November 6 is Election Day in the United States. There are people who see it as just another day. It is amazing to me the disinterest on the part of a number of Christians and especially some pastors.
One of the reasons for a lack of participation is the notion that believers could jeopardize their witness to the nations if they are patriots to their own. This approach causes believers to avoid being salt and light. It may cost us the opportunity in the future to be a witness to the nations. If we lose our liberty in the U.S., we will not be able to go to the unengaged peoples of the world as easily. The liberty we enjoy in America is because Christians were a part of the formation of the Republic. Christians and non-Christians insisted on religious liberty when they began our country. The American experiment allows believers to express themselves in the public square. This freedom was not permitted in European nations and especially in non-Christian countries of the Middle and Far East. This continues to be the norm in most of the world.

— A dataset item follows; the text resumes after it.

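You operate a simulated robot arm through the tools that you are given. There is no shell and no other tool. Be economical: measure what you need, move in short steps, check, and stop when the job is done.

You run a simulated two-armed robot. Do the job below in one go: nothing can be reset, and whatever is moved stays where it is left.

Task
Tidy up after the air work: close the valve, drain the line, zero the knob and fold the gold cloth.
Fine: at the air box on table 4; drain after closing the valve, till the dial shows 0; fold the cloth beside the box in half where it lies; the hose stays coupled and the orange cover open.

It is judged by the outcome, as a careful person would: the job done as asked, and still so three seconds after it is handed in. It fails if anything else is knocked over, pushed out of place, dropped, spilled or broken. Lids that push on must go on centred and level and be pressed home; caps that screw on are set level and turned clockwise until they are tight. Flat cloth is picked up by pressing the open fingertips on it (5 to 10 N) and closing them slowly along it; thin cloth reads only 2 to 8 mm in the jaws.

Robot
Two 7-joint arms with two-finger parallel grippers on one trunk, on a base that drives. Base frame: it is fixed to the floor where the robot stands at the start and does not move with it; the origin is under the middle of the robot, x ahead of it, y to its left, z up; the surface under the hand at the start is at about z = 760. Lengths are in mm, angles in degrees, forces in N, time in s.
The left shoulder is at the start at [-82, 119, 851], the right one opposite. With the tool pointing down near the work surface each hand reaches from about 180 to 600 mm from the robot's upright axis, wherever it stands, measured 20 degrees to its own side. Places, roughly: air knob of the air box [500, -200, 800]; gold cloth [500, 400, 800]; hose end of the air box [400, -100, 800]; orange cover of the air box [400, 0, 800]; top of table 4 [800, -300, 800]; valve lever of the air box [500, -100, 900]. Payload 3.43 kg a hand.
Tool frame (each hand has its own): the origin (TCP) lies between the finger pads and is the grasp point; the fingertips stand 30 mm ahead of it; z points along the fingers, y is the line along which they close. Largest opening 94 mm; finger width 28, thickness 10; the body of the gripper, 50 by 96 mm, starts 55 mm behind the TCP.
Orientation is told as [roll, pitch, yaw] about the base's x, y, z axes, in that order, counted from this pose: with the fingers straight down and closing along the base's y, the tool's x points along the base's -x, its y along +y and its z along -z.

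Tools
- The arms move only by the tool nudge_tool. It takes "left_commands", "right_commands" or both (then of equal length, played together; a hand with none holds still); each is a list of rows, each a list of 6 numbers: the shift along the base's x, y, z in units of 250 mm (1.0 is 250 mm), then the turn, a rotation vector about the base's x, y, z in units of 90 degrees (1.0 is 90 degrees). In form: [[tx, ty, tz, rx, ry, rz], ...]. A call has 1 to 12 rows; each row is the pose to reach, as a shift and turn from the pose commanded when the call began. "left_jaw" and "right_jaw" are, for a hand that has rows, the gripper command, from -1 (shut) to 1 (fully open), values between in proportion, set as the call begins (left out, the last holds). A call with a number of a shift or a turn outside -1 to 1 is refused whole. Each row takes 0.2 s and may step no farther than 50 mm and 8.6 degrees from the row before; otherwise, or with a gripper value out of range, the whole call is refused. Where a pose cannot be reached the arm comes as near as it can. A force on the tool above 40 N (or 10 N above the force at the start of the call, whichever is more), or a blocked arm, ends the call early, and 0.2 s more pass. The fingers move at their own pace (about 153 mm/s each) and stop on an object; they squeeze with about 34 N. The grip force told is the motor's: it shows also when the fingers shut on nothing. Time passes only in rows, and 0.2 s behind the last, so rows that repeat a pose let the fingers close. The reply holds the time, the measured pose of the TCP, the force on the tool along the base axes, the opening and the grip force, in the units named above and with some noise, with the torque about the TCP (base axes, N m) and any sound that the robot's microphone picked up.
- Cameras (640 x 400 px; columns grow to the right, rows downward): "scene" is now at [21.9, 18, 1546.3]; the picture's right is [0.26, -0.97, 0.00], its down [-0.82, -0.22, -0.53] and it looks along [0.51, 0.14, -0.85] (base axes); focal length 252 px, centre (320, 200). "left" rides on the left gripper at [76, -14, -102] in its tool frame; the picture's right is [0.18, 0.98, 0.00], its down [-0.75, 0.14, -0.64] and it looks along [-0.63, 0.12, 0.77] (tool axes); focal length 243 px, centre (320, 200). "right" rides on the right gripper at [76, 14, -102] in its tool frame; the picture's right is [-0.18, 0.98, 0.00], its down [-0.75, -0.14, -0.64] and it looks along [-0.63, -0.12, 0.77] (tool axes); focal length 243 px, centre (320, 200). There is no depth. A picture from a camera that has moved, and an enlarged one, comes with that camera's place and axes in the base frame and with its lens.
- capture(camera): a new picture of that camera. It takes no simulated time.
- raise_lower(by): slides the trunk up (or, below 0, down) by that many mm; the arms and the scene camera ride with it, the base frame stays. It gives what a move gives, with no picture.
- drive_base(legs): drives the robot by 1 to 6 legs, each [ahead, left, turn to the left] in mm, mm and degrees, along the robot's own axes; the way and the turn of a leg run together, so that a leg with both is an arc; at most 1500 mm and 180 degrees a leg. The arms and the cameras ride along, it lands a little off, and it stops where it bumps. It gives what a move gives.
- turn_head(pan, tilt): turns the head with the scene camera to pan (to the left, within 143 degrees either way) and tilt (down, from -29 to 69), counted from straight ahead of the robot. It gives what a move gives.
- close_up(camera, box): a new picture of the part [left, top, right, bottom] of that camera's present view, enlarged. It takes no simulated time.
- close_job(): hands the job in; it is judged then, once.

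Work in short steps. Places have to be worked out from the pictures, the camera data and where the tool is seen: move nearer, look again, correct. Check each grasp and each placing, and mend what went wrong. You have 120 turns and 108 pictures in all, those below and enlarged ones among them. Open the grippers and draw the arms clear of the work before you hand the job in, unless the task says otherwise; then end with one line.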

Critics of political involvement like to point to Jesus as someone who did not seek to change a very oppressive government. The Apostle Paul lived under one of the cruelest rulers ever to wear the crown. He said to pray for kings and obey the law. However, the biblical ethic of civic involvement does not violate Jesus’ example or Paul’s teachings. Jesus did not come to change a political system; He came to die for our sins and resurrect to be Lord of all. Paul’s primary purpose was to advance the gospel within his context. Jesus and Paul did not directly confront many social ills. Yet it would be foolish to think that because Paul did not write explicitly against slavery that he endorsed it. Or because Jesus said to pay taxes when they were owed that he favors an oppressive redistribution of wealth. The outgrowth of individual salvation helps shape a collective culture of justice and biblical morality.

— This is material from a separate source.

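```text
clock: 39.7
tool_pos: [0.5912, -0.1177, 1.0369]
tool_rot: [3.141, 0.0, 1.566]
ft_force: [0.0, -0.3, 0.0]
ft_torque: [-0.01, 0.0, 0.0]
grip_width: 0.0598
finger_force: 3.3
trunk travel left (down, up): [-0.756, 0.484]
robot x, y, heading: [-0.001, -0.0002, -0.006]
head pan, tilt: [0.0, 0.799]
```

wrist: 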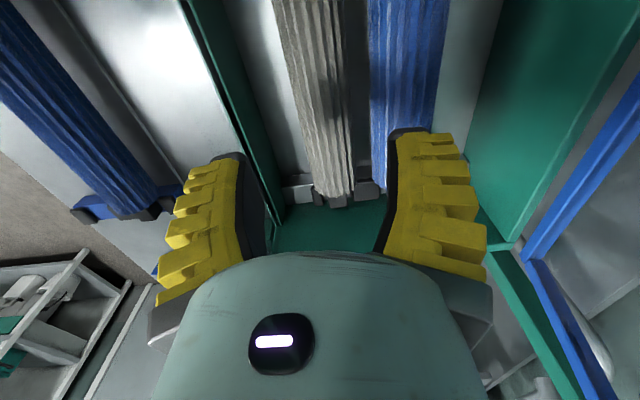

The Bible clearly teaches that God is interested in nations. He chose Abraham to start one. The Old Testament is replete with references about God’s judgment on nations for their sins. Nations can either be ethnic sub-divisions of races or geo-political groupings. Either way, God deals with nations according to how they deal with him—Psalm 9:17. To dismiss this teaching from God’s Word will bring a swift reckoning.
America is different from the nations in biblical times. We can participate in the decision making process. The people can make the choice to have moral laws that are based on biblical principles or to reject them. The Republic formed by our founding fathers was based on a Judeo-Christian foundation. By our decisions we determine how God relates to us as a geo-political entity known as a nation. Our national relationship with Israel can have an effect on our immediate future. There are critics who hold that the state of Israel now in existence isn’t the one God is speaking of in scripture. My answer is that the Jewish people who are there are still descendants of Abraham! He blesses those who bless them and curses those who curse them.
We are in a conundrum. In the presidential election we have a man who says he is a Christian yet rejects marriage’s definition as between one man and one woman. He also affirms the taking of life through abortion. The other candidate is a practicing member of a cult. As one wit quipped, “We are not electing a theologian in chief. We are electing a commander in chief.” We cannot abdicate the right to vote that has been purchased by the blood of our nation’s sons and daughters. It is not the lesser of two evils we have to choose from. As Christians, what are we to do? We must realize the ballot is to be cast for the one who will move our nation in a more biblically responsible direction.
Religious liberty, freedom of speech, traditional marriage, abortion and many other issues are at stake in this election. Our nation’s direction will be determined for the foreseeable future. More grievously, we could move ourselves away from the favor of God. We must pray for God’s grace and mercy. Participate as a believer. Vote your biblical convictions.